Several 9/11 heroes died this year. Here are a few whose heroic efforts were recounted in their obituaries.
In 1982 Mary Patricia “Pat” Lind, of Oakland, New Jersey, became one of the first paramedics at Valley Hospital in Ridgewood, New Jersey. Nearly two decades later, she was one of the first to heed the call for help:
“On September 11, 2001, as thousands fled Manhattan, she and her partner on Valley’s MICU responded to the World Trade Center, before being stationed at the triage and treatment area at the South Street Seaport.”
Lind died July 24, 2011, at age 70.
Edwin Ortiz, of New Hempstead, New York, served 20 years in the New York City Police Department before retiring from the NYPD’s 40th Precinct Detectives Squad. Among his other accomplishments, “He will be remembered for his search and rescue efforts following the September 11, 2001 terrorist attacks on the United States of America.”
A 20-year veteran of the Newark (N.J.) Fire Department, Nelson Perez “led hundreds of investigations involving fire, explosive, environmental, internal affairs, and candidate investigations.” He also “served with the Essex County Prosecutor’s office arson task force” and “played a key role in revamping the Newark Fire Department’s firefighter application process.”
“Nelson’s commitment to serve resounded throughout the region” as evidenced by his role as “an emergency responder during the 9/11 attacks at the World Trade Center,” where he spent several weeks assisting with the search for victims.
“Nelson’s exceptional drive and passion for life was seen by all who knew him.”
John Wycliffe Riley, of Gilmer, Texas, attended nursing school, served as a dental assistant in the Air Force, and earned a degree in mechanical engineering.

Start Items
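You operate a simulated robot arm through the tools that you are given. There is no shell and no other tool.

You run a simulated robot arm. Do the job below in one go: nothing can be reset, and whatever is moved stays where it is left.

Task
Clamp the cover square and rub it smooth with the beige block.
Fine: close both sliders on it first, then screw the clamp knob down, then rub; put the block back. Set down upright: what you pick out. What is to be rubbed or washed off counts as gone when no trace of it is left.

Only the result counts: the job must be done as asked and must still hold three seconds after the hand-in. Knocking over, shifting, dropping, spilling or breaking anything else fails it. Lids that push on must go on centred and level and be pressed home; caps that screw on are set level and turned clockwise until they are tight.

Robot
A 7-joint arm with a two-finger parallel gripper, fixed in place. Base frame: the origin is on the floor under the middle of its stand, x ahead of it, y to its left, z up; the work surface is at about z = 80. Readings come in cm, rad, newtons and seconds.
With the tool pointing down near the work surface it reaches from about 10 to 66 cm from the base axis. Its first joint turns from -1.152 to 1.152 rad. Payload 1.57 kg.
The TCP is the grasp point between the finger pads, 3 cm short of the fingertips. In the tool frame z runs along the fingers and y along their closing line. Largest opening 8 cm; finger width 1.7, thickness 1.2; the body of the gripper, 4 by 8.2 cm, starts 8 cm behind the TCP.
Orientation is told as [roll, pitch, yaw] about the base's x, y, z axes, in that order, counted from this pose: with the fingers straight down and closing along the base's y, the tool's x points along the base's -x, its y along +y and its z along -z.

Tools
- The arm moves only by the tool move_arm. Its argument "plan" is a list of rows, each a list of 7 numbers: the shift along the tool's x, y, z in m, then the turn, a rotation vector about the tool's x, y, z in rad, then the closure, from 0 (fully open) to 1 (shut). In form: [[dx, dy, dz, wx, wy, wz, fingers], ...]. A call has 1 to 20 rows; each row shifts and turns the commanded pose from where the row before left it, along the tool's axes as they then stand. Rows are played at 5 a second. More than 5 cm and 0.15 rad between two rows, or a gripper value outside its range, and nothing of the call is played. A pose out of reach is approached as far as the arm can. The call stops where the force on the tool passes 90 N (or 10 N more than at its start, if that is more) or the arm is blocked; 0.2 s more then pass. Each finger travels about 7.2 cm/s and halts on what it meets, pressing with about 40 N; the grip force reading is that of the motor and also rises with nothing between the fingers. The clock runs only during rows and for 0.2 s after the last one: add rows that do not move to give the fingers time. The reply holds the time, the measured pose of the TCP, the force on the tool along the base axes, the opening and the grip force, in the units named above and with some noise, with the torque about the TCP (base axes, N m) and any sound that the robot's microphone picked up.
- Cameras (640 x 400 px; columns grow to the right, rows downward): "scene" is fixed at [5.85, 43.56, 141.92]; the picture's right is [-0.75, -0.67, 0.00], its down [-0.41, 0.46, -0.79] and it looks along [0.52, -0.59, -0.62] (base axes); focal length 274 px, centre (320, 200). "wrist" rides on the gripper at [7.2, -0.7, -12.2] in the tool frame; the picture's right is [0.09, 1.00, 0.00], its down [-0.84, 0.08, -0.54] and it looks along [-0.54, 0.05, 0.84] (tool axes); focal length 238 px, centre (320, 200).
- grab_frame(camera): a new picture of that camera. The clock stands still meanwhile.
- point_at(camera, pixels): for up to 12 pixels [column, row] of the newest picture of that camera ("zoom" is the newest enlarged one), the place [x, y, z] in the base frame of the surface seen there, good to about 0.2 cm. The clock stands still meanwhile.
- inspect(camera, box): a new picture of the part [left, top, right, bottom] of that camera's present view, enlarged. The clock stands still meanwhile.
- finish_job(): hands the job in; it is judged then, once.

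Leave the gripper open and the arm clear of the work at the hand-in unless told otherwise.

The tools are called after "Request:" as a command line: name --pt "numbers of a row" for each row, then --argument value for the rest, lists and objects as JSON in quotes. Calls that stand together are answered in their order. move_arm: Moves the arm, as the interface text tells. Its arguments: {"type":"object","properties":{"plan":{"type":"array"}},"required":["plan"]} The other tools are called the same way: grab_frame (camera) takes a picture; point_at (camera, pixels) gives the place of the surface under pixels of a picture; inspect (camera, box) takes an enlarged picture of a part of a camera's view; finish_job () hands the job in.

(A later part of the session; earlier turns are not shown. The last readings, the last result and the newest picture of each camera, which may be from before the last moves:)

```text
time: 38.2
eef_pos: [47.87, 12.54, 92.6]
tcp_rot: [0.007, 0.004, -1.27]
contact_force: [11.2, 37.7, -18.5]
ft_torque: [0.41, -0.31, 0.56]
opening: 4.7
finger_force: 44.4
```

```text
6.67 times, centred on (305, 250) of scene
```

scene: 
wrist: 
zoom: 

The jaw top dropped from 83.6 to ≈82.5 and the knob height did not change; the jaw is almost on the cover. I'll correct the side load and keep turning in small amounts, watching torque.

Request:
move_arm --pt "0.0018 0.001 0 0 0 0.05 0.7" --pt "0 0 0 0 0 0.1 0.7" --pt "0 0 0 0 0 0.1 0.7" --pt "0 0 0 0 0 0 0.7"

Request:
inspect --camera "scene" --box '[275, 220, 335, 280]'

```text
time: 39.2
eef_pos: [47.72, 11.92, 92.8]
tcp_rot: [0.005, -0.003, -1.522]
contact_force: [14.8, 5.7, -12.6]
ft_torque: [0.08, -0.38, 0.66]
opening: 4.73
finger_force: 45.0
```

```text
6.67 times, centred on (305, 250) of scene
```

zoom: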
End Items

A Red Cross volunteer who “spent many hours operating an Emergency Response Vehicle (ERV),” he “assisted with American Red Cross relief efforts in New York City following the 9/11 terrorist attacks.”
After retiring from the New York City Fire Department, John O’Neill moved to Edisto Island, South Carolina, where he enjoyed rescuing dogs and fly fishing. On Sept. 11, 2001, “his fire company was one of the initial responders to the tragedy at the World Trade Center,” and following that, “John spent an extensive period of time in the rescue and clean up operations at that site.” O’Neill died Feb. 14, 2011.
“While serving as Chief of Police in Medford Lakes, NJ,” FBI academy graduate Robert L. “Bob” Scott Sr. “was one of the first responders to the 9/11 terrorist attacks in New York City.” Scott died April 22, 2011, in Estero, Florida. He was 58.
This post was contributed by Alana Baranick, a freelance obituary writer. She was the director of the Society of Professional Obituary Writers and chief author of Life on the Death Beat: A Handbook for Obituary Writers before she passed away in 2015.